Um site em chinês chamado DingBuZhu (que significa “não consigo segurar” em chinês) imediatamente chamou nossa atenção.

É um mercado para vídeos chikan filmados secretamente em telefones celulares em locais públicos lotados, como trens e ônibus. Eles são filmados em todo o leste da Ásia, incluindo Japão, Coreia do Sul, Taiwan, Hong Kong e China.

Alguns vídeos custam menos de um dólar. Antigamente, o site permitia que os usuários encomendassem vídeos de abuso feitos “sob medida”.

Também encontramos links no DingBuZhu para dois outros sites — Chihan e Jieshe — com o mesmo tipo de conteúdo.

Há um grupo no Telegram com 4 mil membros que compartilham dicas sobre como abusar sexualmente de mulheres.

Um nome continuou aparecendo nesses sites — “Uncle Qi” (“Tio Qi”).

Ele foi aclamado como o guru nesta comunidade. Dezenas de vídeos de abuso foram rotulados como seu trabalho. No Twitter, ele colocou teasers dos vídeos dos sites para seus 80 mil seguidores. Mas quem é ele?

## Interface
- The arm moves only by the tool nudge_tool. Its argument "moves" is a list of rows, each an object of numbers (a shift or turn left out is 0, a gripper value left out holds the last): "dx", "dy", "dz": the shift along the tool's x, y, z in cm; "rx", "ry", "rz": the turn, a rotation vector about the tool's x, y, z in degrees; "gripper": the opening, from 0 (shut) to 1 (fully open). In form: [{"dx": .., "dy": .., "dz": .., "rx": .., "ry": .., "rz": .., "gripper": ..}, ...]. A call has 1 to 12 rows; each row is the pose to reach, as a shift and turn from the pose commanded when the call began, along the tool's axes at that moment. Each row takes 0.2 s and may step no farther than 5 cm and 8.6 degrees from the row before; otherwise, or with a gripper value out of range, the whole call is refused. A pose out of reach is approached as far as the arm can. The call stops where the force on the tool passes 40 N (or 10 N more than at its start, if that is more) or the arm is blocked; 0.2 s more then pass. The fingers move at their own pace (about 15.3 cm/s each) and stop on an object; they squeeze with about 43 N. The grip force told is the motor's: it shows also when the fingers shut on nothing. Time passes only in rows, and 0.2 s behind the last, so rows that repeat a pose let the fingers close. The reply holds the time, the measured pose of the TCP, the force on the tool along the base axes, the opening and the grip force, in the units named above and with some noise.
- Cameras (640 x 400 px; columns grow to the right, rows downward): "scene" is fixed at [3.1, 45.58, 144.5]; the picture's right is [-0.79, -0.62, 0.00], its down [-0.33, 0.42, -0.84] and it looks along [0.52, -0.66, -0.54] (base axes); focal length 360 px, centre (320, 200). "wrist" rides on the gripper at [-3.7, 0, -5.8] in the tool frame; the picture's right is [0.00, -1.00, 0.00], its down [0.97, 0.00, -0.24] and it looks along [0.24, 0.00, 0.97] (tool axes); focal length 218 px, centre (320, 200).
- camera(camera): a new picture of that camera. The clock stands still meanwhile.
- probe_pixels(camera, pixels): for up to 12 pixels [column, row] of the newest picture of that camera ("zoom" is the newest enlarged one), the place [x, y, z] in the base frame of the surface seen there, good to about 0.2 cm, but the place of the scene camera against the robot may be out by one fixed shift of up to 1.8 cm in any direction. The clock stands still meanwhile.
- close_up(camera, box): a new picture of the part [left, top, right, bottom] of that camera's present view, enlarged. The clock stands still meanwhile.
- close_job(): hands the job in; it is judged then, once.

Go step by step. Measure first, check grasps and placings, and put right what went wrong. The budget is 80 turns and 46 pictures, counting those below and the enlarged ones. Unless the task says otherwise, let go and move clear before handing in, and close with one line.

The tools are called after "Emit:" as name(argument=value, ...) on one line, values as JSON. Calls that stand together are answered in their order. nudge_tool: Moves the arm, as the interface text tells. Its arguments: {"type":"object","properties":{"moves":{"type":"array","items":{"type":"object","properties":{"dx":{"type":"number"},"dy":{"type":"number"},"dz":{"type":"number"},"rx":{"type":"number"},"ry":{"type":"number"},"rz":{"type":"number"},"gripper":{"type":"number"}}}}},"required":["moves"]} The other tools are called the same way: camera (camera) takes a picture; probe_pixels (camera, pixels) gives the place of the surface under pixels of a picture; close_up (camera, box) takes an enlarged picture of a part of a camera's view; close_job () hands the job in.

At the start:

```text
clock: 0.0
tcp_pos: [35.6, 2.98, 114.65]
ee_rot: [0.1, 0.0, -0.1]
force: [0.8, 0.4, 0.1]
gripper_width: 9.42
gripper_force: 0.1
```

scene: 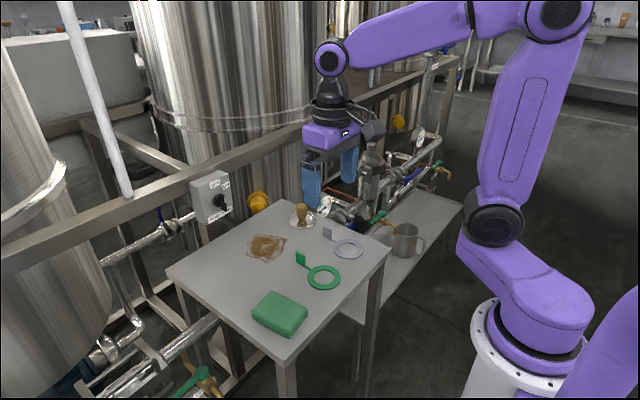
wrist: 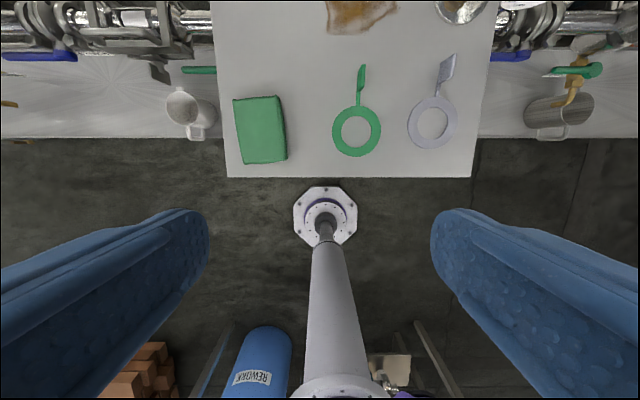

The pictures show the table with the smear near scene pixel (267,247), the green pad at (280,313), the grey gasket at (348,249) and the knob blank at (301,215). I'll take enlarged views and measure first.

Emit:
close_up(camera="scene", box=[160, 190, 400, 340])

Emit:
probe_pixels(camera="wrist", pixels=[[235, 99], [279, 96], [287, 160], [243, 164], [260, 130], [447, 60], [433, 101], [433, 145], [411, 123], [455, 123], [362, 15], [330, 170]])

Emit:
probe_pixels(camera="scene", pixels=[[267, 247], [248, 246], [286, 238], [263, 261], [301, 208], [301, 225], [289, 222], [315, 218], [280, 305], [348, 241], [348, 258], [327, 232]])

O grupo do Telegram que estávamos monitorando revelou uma pista. Um dia, um administrador alegou em uma série de mensagens que havia abusado de uma mulher junto com o Tio Qi.

As mensagens eram acompanhadas por fotos de uma mulher parada no que parecia ser uma plataforma de metrô.

Em poucas horas, encontramos uma correspondência para o local — estação Ikebukuro em Tóquio.

E havia mais pistas apontando para o Japão.

Os sites listavam uma conta Paypal em ienes japoneses que estava vinculada a um endereço de Gmail. Quando colocamos o endereço no Google Contacts, a foto do perfil que apareceu era a de um jovem com penteado elaborado e maquiagem teatral.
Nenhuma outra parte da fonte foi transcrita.